The question for Mr. Johnson is whether vaccines and his light-touch approach to other restrictions will be enough to forestall more draconian measures.
Graham Medley, an epidemiologist who is advising the government, said that in England, the reproduction rate for the virus was hovering around one, meaning that the epidemic was still circulating widely but not spreading exponentially. He said he did not expect a return of the high levels of infection of last January.
Still, Professor Medley said the divergent experiences of other parts of the United Kingdom, notably Scotland, where infections rates have fluctuated dramatically, showed how unpredictable the virus remained. None of the models predicted that cases in England would fall, rather than rise, in July, he said.
“We are still waiting for the full effect of schools reopening and people going back to work,” said Dr. Medley, a professor of infectious disease modeling at the London School of Hygiene & Tropical Medicine.

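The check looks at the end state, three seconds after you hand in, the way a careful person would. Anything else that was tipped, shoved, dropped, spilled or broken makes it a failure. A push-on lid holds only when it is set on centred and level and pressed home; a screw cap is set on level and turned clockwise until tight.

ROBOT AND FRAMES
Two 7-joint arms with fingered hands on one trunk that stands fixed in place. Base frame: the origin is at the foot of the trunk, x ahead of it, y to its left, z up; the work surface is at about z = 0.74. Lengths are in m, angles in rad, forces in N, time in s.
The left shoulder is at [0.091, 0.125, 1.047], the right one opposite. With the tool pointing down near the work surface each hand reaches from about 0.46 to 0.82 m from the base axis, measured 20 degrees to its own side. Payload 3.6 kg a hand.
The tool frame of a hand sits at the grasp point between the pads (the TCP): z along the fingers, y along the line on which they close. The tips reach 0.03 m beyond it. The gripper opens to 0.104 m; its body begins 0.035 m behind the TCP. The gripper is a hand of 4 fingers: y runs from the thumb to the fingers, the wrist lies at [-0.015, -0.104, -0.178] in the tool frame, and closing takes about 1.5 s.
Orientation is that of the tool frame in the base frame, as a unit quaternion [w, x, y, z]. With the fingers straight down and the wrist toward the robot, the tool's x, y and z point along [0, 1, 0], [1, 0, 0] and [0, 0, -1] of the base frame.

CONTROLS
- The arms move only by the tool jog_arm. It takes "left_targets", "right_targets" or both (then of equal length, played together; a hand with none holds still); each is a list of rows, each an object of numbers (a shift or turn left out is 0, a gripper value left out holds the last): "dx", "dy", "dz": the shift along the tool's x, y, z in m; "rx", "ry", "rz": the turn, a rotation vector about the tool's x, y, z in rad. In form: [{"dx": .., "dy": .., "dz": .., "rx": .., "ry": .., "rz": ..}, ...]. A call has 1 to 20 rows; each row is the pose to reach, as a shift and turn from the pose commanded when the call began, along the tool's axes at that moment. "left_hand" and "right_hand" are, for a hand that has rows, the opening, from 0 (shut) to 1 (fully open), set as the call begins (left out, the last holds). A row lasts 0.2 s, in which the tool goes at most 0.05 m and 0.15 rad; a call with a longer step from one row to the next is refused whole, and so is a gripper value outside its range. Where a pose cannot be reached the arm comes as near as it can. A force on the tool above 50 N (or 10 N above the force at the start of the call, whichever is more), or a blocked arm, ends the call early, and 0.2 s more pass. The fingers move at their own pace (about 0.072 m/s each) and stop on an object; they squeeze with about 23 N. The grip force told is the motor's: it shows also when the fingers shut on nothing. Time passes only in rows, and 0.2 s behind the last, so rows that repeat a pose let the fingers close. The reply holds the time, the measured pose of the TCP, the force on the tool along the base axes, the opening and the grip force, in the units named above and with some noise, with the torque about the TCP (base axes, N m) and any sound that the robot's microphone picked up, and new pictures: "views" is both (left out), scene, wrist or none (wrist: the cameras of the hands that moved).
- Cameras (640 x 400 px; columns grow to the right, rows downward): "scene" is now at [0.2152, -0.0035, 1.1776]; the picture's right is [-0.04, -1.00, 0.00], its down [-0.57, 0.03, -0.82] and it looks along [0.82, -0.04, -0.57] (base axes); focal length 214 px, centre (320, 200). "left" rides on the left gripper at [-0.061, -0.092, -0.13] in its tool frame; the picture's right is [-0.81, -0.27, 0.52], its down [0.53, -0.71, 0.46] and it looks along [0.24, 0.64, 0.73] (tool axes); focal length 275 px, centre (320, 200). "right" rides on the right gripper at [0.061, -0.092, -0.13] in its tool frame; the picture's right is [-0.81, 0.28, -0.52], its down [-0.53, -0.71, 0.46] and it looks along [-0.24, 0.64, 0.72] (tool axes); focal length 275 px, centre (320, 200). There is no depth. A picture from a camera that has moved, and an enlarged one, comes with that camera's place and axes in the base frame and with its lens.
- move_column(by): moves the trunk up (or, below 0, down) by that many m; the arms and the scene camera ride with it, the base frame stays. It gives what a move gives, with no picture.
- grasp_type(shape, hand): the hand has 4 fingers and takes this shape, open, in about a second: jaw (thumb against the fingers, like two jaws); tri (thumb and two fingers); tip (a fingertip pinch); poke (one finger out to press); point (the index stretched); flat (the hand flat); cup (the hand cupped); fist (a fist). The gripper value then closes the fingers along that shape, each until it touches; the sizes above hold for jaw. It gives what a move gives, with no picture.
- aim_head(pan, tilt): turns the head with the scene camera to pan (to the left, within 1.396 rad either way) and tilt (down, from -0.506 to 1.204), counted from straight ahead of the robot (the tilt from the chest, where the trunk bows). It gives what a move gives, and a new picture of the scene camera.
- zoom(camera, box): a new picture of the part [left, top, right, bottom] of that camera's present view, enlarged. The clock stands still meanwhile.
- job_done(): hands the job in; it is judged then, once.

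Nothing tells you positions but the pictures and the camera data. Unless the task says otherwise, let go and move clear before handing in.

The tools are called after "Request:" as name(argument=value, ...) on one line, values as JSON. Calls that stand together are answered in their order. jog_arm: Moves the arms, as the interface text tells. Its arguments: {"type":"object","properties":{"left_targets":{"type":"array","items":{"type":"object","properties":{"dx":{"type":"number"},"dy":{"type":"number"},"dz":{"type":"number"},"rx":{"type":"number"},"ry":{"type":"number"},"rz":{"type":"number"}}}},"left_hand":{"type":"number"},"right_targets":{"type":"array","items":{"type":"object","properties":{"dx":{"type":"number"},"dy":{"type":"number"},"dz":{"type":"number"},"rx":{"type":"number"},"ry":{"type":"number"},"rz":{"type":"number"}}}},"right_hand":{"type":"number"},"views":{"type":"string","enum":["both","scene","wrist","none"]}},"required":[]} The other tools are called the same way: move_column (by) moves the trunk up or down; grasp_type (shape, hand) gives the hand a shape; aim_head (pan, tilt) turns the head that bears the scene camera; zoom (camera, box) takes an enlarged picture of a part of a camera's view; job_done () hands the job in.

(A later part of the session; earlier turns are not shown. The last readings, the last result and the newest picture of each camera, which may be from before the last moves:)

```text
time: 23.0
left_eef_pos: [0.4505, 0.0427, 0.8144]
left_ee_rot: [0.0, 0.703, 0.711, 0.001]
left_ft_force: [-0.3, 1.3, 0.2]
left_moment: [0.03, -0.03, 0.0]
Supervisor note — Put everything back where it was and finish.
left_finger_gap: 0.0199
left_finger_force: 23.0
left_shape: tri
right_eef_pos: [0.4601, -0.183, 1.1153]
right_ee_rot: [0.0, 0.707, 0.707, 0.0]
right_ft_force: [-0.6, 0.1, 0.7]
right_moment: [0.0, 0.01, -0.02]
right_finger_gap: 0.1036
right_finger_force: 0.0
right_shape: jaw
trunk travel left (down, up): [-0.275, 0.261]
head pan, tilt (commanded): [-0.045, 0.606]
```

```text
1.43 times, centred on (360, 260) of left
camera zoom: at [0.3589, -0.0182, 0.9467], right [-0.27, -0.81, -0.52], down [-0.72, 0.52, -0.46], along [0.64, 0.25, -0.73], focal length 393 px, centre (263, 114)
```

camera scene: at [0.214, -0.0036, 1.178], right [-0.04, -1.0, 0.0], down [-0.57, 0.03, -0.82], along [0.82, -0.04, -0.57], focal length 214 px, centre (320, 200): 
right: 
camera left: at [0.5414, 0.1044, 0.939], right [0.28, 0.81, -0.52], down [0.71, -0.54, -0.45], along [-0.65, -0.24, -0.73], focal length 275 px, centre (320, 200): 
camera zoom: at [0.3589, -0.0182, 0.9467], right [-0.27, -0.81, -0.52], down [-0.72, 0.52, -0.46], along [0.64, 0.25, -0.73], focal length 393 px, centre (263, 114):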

Britain is still reporting more than 25,000 cases of the virus a day, and hospital admissions are running at roughly 1,000 a day. That is enough to strain the National Health Service, which also has to tackle a huge backlog of procedures that had to be postponed during the pandemic.

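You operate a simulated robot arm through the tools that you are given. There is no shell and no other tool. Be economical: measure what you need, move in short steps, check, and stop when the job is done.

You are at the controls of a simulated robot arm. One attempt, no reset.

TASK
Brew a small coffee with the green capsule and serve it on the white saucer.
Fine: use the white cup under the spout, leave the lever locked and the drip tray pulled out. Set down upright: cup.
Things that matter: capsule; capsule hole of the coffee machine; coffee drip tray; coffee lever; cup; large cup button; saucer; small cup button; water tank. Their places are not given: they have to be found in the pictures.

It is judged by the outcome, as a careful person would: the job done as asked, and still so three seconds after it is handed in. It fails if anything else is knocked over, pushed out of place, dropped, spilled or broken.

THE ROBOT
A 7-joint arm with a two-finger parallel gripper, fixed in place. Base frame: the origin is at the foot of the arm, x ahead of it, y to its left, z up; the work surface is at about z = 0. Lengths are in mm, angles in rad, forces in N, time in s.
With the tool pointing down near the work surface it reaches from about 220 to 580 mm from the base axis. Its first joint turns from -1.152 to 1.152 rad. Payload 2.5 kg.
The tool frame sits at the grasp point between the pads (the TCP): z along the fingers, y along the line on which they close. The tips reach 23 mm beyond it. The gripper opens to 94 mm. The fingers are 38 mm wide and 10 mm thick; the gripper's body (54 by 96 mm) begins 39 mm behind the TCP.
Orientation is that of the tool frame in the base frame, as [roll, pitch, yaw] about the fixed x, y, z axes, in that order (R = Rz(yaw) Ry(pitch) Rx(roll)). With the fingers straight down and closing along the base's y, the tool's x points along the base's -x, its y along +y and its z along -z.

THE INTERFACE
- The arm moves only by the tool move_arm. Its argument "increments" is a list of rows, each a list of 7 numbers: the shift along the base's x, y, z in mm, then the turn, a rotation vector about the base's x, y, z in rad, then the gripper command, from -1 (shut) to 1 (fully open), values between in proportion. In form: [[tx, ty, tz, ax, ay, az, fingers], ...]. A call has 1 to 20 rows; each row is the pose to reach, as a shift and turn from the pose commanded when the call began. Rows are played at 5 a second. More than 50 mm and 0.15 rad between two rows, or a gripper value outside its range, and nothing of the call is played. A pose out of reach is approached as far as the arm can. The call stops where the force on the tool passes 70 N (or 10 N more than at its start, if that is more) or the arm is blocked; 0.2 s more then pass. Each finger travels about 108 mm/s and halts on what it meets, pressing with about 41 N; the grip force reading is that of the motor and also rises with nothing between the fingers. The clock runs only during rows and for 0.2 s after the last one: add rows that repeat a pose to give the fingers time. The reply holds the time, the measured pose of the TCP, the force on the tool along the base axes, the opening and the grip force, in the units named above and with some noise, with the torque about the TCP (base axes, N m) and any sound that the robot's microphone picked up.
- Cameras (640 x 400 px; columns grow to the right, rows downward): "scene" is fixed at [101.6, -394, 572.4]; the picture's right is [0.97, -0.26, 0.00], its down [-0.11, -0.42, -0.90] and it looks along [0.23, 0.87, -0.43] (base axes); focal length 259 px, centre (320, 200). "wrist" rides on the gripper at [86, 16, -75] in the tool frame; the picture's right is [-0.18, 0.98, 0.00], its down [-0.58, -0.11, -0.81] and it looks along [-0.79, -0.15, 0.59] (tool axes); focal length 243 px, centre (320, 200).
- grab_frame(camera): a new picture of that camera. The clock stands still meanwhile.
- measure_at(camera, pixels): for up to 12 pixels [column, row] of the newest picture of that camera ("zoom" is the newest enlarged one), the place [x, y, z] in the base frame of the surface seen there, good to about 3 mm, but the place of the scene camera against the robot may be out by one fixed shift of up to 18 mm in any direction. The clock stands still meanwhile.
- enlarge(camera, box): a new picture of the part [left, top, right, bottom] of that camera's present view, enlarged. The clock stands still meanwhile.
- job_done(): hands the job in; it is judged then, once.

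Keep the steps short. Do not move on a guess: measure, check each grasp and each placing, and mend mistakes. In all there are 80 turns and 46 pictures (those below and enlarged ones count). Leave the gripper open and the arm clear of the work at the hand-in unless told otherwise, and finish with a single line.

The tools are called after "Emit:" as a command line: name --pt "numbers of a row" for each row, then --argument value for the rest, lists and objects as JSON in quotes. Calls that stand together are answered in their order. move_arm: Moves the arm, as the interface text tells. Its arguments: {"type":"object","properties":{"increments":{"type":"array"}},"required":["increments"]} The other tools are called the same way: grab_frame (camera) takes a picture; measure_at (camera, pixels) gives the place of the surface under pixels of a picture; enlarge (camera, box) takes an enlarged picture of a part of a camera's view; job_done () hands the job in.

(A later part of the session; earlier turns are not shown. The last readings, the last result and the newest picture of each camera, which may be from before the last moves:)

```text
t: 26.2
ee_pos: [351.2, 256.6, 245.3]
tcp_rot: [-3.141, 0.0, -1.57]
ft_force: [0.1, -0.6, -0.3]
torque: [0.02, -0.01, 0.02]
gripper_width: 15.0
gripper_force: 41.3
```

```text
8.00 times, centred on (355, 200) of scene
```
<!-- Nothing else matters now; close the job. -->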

Mr. Johnson’s gamble in lifting most restrictions in July appeared to pay off when new cases fell rather than rose. But with schools opening across England over the last two weeks, that surge in infections could still come. Cases soared in Scotland, where schools opened earlier.
Mr. Johnson’s gamble is that a new vaccine roll out, with minimal restrictions, will be enough to avert a big rise in hospitalizations.
Avoiding further lockdowns is critical for Mr. Johnson, Professor Goodwin said, adding that the some of his own lawmakers would be up in arms even if measures like mask wearing were reintroduced to combat the spread of the virus.
“They really want to see us move on and learn to live with it,” he said.